# Material
>> BEGIN
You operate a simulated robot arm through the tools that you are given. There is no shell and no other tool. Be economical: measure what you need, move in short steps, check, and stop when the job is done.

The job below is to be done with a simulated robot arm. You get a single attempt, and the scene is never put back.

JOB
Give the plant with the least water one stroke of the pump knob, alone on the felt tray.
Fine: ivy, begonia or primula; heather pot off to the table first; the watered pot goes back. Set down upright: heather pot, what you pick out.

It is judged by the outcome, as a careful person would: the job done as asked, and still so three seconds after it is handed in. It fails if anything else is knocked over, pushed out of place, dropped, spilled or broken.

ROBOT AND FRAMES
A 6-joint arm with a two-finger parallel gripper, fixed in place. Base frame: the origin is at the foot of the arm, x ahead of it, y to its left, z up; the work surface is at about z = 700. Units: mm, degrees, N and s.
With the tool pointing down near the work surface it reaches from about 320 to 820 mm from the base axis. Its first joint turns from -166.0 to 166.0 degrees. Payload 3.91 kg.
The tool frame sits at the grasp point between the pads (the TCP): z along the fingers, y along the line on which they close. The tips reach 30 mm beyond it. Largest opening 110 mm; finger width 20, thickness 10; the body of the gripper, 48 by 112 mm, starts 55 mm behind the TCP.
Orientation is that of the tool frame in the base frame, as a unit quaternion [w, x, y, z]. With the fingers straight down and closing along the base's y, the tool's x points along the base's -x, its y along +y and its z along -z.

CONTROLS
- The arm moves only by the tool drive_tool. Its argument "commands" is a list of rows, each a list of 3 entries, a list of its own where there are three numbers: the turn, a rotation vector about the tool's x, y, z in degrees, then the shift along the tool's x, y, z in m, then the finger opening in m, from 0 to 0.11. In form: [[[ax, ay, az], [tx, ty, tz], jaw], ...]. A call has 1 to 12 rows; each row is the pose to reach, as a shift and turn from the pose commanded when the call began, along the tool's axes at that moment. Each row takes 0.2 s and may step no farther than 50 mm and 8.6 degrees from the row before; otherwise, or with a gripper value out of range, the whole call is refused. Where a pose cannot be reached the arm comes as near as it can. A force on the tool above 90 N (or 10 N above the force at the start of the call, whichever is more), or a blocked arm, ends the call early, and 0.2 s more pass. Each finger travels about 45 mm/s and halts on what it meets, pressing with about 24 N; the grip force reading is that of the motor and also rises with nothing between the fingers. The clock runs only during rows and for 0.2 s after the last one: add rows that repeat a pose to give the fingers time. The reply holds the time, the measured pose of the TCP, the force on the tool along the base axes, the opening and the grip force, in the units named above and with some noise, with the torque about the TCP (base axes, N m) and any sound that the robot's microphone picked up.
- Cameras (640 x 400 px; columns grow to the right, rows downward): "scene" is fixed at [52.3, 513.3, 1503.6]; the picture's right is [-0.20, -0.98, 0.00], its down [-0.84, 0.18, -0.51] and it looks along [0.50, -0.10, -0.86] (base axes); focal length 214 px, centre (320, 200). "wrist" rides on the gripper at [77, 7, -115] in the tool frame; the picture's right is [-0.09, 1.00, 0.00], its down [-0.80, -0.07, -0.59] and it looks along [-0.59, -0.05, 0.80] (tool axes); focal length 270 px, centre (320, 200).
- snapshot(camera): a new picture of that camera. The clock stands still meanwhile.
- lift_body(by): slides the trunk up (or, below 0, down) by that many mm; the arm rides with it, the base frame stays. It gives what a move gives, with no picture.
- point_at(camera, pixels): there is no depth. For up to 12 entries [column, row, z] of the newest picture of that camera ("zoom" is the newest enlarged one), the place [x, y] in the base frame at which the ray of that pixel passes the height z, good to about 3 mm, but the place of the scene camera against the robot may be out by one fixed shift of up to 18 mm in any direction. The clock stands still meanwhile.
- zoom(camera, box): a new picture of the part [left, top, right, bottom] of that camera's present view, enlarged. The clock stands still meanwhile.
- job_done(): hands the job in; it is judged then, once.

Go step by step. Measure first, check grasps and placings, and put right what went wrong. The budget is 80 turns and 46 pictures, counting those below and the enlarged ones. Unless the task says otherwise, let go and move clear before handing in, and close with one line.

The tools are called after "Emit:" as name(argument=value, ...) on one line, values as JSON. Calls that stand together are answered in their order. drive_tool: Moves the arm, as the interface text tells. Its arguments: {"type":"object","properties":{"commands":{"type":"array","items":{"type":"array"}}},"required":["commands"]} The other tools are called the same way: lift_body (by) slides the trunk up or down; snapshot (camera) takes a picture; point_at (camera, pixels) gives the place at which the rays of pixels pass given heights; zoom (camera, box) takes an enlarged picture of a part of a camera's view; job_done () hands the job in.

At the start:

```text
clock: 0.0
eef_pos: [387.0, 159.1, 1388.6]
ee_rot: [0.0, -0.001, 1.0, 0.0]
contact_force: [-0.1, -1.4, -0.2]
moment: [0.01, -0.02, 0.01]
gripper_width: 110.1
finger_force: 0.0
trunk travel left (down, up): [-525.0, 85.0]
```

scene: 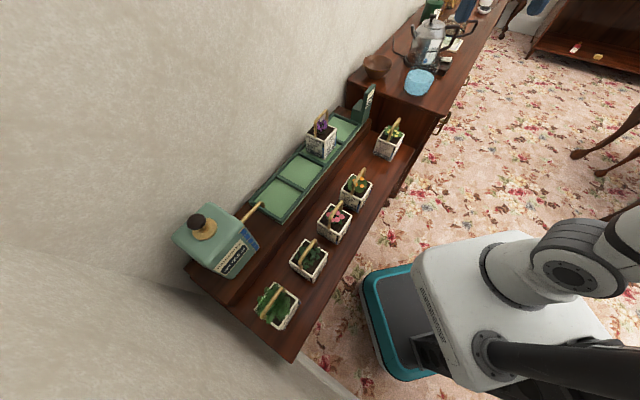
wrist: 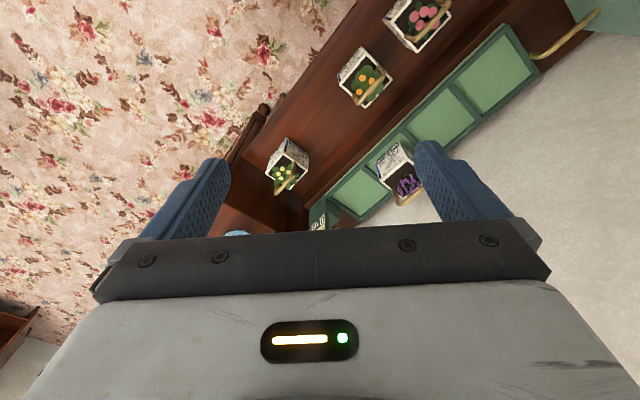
>> END
# Instruction 1
Could you quote the reading text from "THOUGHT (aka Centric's" up to and including "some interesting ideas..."?

# Reading text
>> BEGIN
Centric / Agency of Change

THOUGHT (aka Centric's Blog)

Yeah, you expected it. All the best agencies have blogs these days. Oh wait, yours doesn't? Or it just shows photos of their cats and trashes their competitor' campaigns? Well, hey, welcome to Centric. Here're some interesting ideas...

In A World With No Ads, What Do Marketers Do?

"No ads?" you say. "This boy has really gone off the deep end now."

Well, okay, Bear with me. Maybe the right statement would be "in a world where display ads are much less effective, how do marketers reach their customers?"

After all, we already have television ad skipping via Tivo, and there’s AdBlock Plus, which wipes text, display, Flash, and video ads from web pages. And, if you look at the latest studies on teen email use, you’d say that spam has killed email for anyone under 20.

Let’s not shy away from the conclusion: people don’t like ads.

They don’t like them because they interrupt, they obscure, and they confuse. Get sucked in by a good show, and bam, there’s someone yelling at you about toilet paper. Click on a website link from a friend to find a great article, and spend minutes scrolling up and down the page, trying to get past the ads. Open your inbox to see if you got a letter from a friend, and it’s lost among 84 ways to enlarge various body parts.
>> END
# Instruction 2
Return exactly the lines from the line that has "Give the plant" to the line that has "A 6-joint arm", both of them included.

# Exercise output 1
THOUGHT (aka Centric's Blog)

Yeah, you expected it. All the best agencies have blogs these days. Oh wait, yours doesn't? Or it just shows photos of their cats and trashes their competitor' campaigns? Well, hey, welcome to Centric. Here're some interesting ideas...

# Exercise output 2
Give the plant with the least water one stroke of the pump knob, alone on the felt tray.
Fine: ivy, begonia or primula; heather pot off to the table first; the watered pot goes back. Set down upright: heather pot, what you pick out.

It is judged by the outcome, as a careful person would: the job done as asked, and still so three seconds after it is handed in. It fails if anything else is knocked over, pushed out of place, dropped, spilled or broken.

ROBOT AND FRAMES
A 6-joint arm with a two-finger parallel gripper, fixed in place. Base frame: the origin is at the foot of the arm, x ahead of it, y to its left, z up; the work surface is at about z = 700. Units: mm, degrees, N and s.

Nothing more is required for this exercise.